**Directives**
a) Type the article over again with no edits.
b) Starting at the line that contains "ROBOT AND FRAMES", copy every line down to the line that contains "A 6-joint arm", inclusive, exactly as it stands. Omit all other lines. Use a Markdown table whose columns are ID (a running number) and String (the line), and skip blank lines.

**Supplied data**
— Begin —

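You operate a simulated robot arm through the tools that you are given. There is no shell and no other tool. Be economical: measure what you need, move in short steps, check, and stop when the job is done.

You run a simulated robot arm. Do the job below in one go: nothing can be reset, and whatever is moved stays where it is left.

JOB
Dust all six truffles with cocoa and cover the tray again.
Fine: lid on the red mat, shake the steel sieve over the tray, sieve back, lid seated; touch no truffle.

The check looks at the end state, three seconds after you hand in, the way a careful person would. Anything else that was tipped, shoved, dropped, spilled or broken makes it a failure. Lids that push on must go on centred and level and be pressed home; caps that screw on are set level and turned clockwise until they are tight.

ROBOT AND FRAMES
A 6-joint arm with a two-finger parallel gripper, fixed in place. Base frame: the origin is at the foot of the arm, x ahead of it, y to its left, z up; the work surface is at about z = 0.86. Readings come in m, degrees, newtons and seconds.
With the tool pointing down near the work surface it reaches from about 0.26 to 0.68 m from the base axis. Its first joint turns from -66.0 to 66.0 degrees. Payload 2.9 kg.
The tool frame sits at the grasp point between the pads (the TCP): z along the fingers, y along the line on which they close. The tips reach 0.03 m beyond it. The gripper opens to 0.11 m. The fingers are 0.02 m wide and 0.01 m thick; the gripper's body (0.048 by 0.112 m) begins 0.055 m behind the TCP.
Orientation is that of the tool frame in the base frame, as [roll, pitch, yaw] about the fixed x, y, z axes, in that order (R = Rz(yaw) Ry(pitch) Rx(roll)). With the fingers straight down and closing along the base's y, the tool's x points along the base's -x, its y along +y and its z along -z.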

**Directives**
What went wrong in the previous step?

— End —

**Article**

— Begin —

HRR Design Team

Problem Statement

HRR ambiguity

Was ECH accepted at the point where you process HRR?

• https://github.com/tlswg/draft-ietf-tls-esni/issues/233
• https://github.com/tlswg/draft-ietf-tls-esni/issues/373

RFC8446 HRR compliance

Do changes in HRR impact inner ECH, which seems to violate RFC 8446; S 4.1.2:

• https://github.com/tlswg/draft-ietf-tls-esni/issues/358

Stateless HRR

How does the client-facing server handle ECH statelessly if the back-end sends HRR?

• https://github.com/tlswg/draft-ietf-tls-esni/issues/333

Assumptions

• The double cookie problem is out-of-scope.
• Cookies may leak information about the backend server.
• Backend server changes are in scope. (The backend server is ECH-aware and must modify the ServerHello (or HRR) accordingly, to confirm acceptance, based on ClientHelloInner.)
• HRR language in RFC8446 is malleable, up to a certain extent. (HRR rules in RFC8446(bis) may change if needed.
• Changes that might cause bugs in brittle TLS stacks are out-of-scope. (E.g., LibreSSL doesn't handle HRR quite right, and we don't want ECH to knock it over.)

— End —

**Written answers**
a)
HRR Design Team

Problem Statement

HRR ambiguity

Was ECH accepted at the point where you process HRR?

• https://github.com/tlswg/draft-ietf-tls-esni/issues/233
• https://github.com/tlswg/draft-ietf-tls-esni/issues/373

RFC8446 HRR compliance

Do changes in HRR impact inner ECH, which seems to violate RFC 8446; S 4.1.2:

• https://github.com/tlswg/draft-ietf-tls-esni/issues/358

Stateless HRR

How does the client-facing server handle ECH statelessly if the back-end sends HRR?

• https://github.com/tlswg/draft-ietf-tls-esni/issues/333

Assumptions

• The double cookie problem is out-of-scope.
• Cookies may leak information about the backend server.
• Backend server changes are in scope. (The backend server is ECH-aware and must modify the ServerHello (or HRR) accordingly, to confirm acceptance, based on ClientHelloInner.)
• HRR language in RFC8446 is malleable, up to a certain extent. (HRR rules in RFC8446(bis) may change if needed.
• Changes that might cause bugs in brittle TLS stacks are out-of-scope. (E.g., LibreSSL doesn't handle HRR quite right, and we don't want ECH to knock it over.)

b)
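| ID | String |
|---|---|
| 1 | ROBOT AND FRAMES |
| 2 | A 6-joint arm with a two-finger parallel gripper, fixed in place. Base frame: the origin is at the foot of the arm, x ahead of it, y to its left, z up; the work surface is at about z = 0.86. Readings come in m, degrees, newtons and seconds. |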